La segunda fue en el viaje de egresados de quinto. Un grupo de veinte amigos nos separamos del contingente de la promoción (un centenar de individuos cuyos nombres prefiero no acordarme) porque decidimos ir al cerro en vez de ir, como el resto, al centro. Esa era la grieta en aquel año de discusiones. Decidimos cortarnos solos. El panorama mejoró cuando conseguimos que viajara con nosotros una promoción de un colegio de chicas. La perspectiva de un viaje desenfrenado empezó a rondar por nuestra imaginación onanista. Como suele suceder fue bastante menos desenfrenado de lo que esperábamos, seguramente por incapacidad nuestra aunque debo decir que algún romance clandestino mantuve con una chica que estaba de novia, pero el romance no transcurrió durante el viaje sino después, ya de vuelta en Buenos Aires. Un amigo terminó en pareja con una chica de aquel grupo.

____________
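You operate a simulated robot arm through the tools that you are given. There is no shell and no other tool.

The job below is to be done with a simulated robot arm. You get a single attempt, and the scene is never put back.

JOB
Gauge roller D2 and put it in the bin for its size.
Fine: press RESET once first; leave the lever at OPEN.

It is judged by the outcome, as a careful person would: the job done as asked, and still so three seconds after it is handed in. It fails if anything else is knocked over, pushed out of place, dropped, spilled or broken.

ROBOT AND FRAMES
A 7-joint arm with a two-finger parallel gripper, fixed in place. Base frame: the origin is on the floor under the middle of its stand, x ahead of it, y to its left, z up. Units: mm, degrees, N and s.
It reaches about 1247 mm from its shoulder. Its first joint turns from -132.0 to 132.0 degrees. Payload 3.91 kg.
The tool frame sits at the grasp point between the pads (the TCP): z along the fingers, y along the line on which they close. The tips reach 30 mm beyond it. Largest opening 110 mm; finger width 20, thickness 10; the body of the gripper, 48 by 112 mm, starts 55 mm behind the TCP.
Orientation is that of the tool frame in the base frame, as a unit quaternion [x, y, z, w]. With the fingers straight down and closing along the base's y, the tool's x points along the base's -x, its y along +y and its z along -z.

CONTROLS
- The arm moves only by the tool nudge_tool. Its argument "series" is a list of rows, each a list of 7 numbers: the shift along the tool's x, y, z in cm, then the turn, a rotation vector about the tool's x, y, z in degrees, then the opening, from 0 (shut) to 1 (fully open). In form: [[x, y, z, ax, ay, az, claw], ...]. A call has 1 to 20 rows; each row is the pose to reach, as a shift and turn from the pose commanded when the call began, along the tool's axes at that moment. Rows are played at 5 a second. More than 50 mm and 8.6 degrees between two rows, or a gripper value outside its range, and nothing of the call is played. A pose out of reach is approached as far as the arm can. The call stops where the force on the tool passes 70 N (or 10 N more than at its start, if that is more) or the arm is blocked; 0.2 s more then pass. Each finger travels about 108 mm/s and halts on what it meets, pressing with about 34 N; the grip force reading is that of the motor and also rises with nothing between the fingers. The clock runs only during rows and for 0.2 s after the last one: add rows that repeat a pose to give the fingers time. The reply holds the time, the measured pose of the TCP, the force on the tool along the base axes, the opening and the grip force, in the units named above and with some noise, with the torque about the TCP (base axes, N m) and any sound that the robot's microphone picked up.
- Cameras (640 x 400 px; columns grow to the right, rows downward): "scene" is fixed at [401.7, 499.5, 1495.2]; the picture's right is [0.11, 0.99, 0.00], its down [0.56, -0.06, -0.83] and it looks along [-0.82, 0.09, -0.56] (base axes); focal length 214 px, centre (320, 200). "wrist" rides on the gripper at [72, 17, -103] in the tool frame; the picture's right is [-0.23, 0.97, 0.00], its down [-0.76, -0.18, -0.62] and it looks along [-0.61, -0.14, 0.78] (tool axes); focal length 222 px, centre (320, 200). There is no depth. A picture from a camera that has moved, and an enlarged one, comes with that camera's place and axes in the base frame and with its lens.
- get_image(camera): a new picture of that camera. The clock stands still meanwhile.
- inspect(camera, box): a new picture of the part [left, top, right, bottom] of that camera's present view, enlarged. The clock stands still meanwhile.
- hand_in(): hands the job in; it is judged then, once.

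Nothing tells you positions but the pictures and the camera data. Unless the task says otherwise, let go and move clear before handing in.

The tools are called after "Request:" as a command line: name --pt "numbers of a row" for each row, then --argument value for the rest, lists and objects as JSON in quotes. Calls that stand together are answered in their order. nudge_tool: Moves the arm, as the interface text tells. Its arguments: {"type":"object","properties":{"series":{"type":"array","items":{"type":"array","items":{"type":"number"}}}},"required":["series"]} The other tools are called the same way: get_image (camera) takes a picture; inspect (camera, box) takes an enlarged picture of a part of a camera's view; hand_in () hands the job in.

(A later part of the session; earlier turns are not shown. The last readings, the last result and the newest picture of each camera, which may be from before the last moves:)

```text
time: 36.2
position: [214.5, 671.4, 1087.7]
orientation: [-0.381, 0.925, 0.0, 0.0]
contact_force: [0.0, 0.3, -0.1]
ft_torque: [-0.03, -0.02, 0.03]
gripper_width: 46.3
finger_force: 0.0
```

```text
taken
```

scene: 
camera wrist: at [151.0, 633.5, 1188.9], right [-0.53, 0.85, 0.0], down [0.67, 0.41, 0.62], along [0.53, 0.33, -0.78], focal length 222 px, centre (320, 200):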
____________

Ese mismo amigo tuvo un romance clandestino, a su vez, con la misma chica con la que después salí yo, clandestinamente, incluso de mi amigo. A ninguna serie adolescente le falta en su argumento este tipo de amores cruzados.

El tercer viaje fue en verano, bastante tiempo después en una casa que alquilamos con mi chica frente al lago Gutiérrez. Fue la primera vez que tuve sexo real en Bariloche. Eran noches de vino y sexo. Y perros que ladraban fuera de la casa: cientos de perros que rodeaban el lugar y aúllaban como si se despidieran de algún integrante de la jauría. Una de esas noches escribí en un anotador una historia, o el esbozo de una historia que al final nunca terminé, sobre un hombre que golpeaba la puerta de esa casa, de noche, y nosotros no atendíamos.

La cuarta y última vez, hasta ahora, fue esta, que me llevó, a su vez, a acordarme de un viaje imaginario a Bariloche a través de una novela. Era adolescente. Por entonces no tenía guita para comprar libros y aprovechaba las ofertas en la feria. Libros por dos pesos en el stand de Ediciones de la Flor. Podría haber comprado algunos clásicos pero en esa época sólo quería leer historias que tuvieran sexo, drogas y un poco de rock. Así compré La curva de la risa, de Daniel Ares, seducido por un paratexto que acentuaba estas características. Su novela abordaba, justamente, el desenfrenado universo de los viajes de egresados y retomaba la experiencia del autor como guía de estudiantes en Bariloche. Según leí después en una frase que parece una campaña de márketing, el libro fue sacado de circulación abruptamente por presión de los que lucraban con el negocio de los viajes de egresados. 

Sexo y desenfreno, entonces, era el tema de esa novela. Y es el tema que nos convoca esta noche.